When physicians participate in developing and disseminating innovative practices, they act in accord with professional responsibilities to advance medical knowledge, improve quality of care, and promote the well-being of individual patients and the larger community. Similarly, these responsibilities are honored when physicians enhance their own practices by expanding the range of tools, techniques, or interventions they employ in providing care. 

Individually, physicians who are involved in designing, developing, disseminating, or adopting innovative modalities should:

  1. Innovate on the basis of sound scientific evidence and appropriate clinical expertise.
  2. Seek input from colleagues or other medical professionals in advance or as early as possible in the course of innovation.
  3. Design innovations so as to minimize risks to individual patients and maximize the likelihood of application and benefit for populations of patients.
  4. Be sensitive to the cost implications of innovation.
  5. Be aware of influences that may drive the creation and adoption of innovative practices for reasons other than patient or public benefit.

    When they offer existing innovative diagnostic or therapeutic services to individual patients, physicians must:

  6. Base recommendations on patients’ medical needs.
  7. Refrain from offering such services until they have acquired appropriate knowledge and skills.
  8. Recognize that in this context informed decision making requires the physician to disclose:
    1. how a recommended diagnostic or therapeutic service differs from the standard therapeutic approach if one exists;
    2. why the physician is recommending the innovative modality;
    3. what the known or anticipated risks, benefits, and burdens of the recommended therapy and alternatives are;
    4. what experience the professional community in general and the physician individually has had to date with the innovative therapy;
    5. what conflicts of interest the physician may have with respect to the recommended therapy.
  9. Discontinue any innovative therapies that are not benefiting the patient.
  10. Be transparent and share findings from their use of innovative therapies with peers in some manner.
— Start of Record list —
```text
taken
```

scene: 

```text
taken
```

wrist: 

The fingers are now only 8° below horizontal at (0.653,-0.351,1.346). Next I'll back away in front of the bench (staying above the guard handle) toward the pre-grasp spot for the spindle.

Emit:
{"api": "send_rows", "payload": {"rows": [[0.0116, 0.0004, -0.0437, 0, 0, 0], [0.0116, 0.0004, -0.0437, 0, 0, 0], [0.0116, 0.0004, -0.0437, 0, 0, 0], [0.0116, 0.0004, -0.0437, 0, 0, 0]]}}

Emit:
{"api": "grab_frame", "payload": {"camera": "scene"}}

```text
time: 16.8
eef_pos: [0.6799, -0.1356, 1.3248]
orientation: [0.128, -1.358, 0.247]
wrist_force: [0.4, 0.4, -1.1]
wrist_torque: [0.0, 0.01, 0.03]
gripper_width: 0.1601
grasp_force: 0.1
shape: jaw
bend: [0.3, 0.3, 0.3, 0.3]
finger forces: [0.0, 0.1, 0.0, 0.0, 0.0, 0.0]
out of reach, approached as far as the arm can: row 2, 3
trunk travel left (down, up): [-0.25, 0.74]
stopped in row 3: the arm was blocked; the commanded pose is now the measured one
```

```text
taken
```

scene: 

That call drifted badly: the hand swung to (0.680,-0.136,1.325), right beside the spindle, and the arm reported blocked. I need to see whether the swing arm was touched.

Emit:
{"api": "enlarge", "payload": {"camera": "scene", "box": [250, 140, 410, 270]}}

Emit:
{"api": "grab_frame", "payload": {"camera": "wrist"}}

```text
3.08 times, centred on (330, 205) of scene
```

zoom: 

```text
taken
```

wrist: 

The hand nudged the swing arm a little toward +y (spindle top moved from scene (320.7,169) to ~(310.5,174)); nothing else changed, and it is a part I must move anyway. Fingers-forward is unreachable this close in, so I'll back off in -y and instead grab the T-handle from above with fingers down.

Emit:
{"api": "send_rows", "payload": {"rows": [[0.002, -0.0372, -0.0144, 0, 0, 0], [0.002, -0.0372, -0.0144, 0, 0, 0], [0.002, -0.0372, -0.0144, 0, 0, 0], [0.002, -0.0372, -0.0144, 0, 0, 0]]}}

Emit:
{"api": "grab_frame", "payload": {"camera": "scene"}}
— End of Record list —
To promote patient safety and quality, physicians should share both immediate or delayed positive and negative outcomes.

    To promote responsible innovation, health care institutions and the medical profession should:

  11. Ensure that innovative practices or technologies that are made available to physicians meet the highest standards for scientifically sound design and clinical value.
  12. Require that physicians who adopt innovations into their practice have relevant knowledge and skills.
  13. Provide meaningful professional oversight of innovation in patient care.
  14. Encourage physician-innovators to collect and share information about the resources needed to implement their innovations safely, effectively, and equitably.